**TASK BRIEF:**
Extend the selected extract, starting right after its last sentence.

**SELECTED EXTRACT:**
>>>

UNITED STATES
SECURITIES AND EXCHANGE COMMISSION

Washington, D.C. 20549

 

FORM 8-K

 

CURRENT REPORT

 

Pursuant to Section 13 or 15(d) of the Securities Exchange Act of 1934

 

Date of Report (Date of earliest event reported): June 12, 2020

 

BIOANALYTICAL SYSTEMS, INC.

(Exact name of registrant as specified in its charter)

 

Indiana   0-23357   35-1345024
(State or other jurisdiction of incorporation or organization)   (Commission File Number)  

(I.R.S. Employer Identification No.)

 

 

2701 Kent Avenue
West Lafayette, Indiana
  47906-1382
(Address of principal executive offices)   (Zip Code)

 

Registrant’s telephone number, including area code: (765) 463-4527

 

Check the appropriate box below if the Form 8-K filing is intended to simultaneously satisfy the filing obligation of the registrant under any of the following provisions:

 

oWritten communications pursuant to Rule 425 under the Securities Act (17 CFR 230.425)

<<<

**DATASET CONTENT:**
>>>

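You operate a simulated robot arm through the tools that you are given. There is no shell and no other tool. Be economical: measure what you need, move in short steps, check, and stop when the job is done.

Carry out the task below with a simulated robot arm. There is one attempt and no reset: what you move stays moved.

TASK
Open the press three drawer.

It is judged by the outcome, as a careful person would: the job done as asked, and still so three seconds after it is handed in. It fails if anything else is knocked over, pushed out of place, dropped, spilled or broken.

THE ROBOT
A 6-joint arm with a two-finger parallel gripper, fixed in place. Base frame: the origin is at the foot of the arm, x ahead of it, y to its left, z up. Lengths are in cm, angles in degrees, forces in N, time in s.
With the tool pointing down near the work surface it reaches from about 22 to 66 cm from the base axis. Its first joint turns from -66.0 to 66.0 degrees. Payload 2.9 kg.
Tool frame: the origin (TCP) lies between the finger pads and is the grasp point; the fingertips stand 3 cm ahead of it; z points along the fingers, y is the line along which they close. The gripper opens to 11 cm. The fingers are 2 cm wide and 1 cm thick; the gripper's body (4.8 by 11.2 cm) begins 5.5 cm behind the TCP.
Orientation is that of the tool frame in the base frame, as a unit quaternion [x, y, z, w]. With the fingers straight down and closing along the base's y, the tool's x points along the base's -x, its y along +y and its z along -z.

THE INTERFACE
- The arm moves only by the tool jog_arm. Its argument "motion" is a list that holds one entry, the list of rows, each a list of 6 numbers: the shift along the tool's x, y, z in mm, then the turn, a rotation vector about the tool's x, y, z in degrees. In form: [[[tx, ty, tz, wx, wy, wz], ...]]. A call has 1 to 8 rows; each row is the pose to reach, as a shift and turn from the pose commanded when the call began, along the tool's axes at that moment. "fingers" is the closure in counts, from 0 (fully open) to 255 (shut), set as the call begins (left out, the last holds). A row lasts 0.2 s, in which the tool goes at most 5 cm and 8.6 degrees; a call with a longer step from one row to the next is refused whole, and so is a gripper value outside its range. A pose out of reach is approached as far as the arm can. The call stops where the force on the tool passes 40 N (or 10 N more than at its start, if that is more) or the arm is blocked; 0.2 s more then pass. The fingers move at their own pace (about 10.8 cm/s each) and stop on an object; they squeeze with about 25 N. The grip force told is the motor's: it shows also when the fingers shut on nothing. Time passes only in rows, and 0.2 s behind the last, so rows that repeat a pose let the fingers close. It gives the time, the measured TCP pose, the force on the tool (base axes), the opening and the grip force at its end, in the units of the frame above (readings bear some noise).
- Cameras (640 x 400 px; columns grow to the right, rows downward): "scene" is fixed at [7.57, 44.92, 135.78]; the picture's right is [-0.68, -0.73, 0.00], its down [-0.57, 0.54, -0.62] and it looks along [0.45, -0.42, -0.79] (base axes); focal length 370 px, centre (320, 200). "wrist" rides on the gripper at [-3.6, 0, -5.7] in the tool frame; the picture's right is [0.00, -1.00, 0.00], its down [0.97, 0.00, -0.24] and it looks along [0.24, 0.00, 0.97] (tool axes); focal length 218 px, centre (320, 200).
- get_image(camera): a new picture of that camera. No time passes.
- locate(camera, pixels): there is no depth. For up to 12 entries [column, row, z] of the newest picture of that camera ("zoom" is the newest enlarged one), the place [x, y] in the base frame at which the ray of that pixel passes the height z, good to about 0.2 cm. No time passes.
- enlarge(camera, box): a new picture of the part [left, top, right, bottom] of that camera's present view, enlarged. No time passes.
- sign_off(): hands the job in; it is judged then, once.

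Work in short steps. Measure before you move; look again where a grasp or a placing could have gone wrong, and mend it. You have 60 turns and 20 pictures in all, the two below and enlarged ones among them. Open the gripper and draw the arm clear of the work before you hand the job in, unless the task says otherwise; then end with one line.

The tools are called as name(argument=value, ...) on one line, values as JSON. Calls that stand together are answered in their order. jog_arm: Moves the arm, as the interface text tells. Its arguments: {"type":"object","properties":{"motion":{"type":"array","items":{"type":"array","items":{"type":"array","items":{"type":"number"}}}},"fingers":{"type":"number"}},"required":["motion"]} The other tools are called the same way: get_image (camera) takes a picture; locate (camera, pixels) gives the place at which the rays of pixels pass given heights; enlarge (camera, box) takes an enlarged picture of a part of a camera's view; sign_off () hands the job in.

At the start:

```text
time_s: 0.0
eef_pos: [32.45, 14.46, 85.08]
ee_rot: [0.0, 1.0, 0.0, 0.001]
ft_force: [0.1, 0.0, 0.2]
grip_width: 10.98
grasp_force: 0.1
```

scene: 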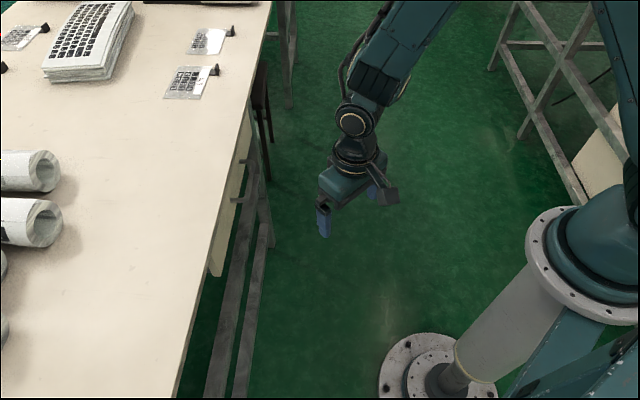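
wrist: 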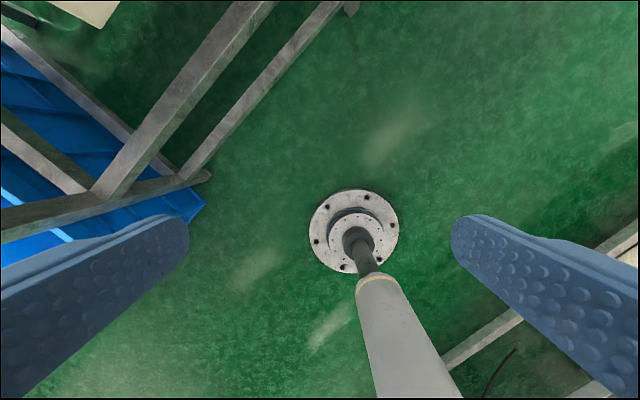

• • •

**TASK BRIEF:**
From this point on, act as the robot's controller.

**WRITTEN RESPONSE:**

<<<

**WRITTEN RESPONSE:**
 

oSoliciting material pursuant to Rule 14a-12 under the Exchange Act (17CFR240.14a-12)

 

oPre-commencement communications pursuant to Rule 14d-2(b) under the Exchange Act (17CFR240.14d-2(b))

 

oPre-commencement communications pursuant to Rule 13e-4(c) under the Exchange Act (17CFR240.13e-4(c))

 

Securities registered pursuant to Section 12(b) of the Act:

 

Title of each class Trading Symbols Name of exchange on which registered
Common Shares BASi NASDAQ Capital Market

 

Indicate by check mark whether the registrant is an emerging growth company as defined in Rule 405 of the Securities Act of 1933 (§230.405 of this chapter) or Rule 12b-2 of the Securities Exchange Act of 1934 (§240.12b-2 of this chapter).

 

Emerging growth company o

 

If an emerging growth company, indicate by check mark if the registrant has elected not to use the extended transition period for complying with any new or revised financial accounting standards provided pursuant to Section 13(a) of the Exchange Act. o

 

 

 

 

 

 

Item 5.02 Departure of Directors or Certain Officers; Election of Directors; Appointment of Certain Officers; Compensatory Arrangements of Certain Officers.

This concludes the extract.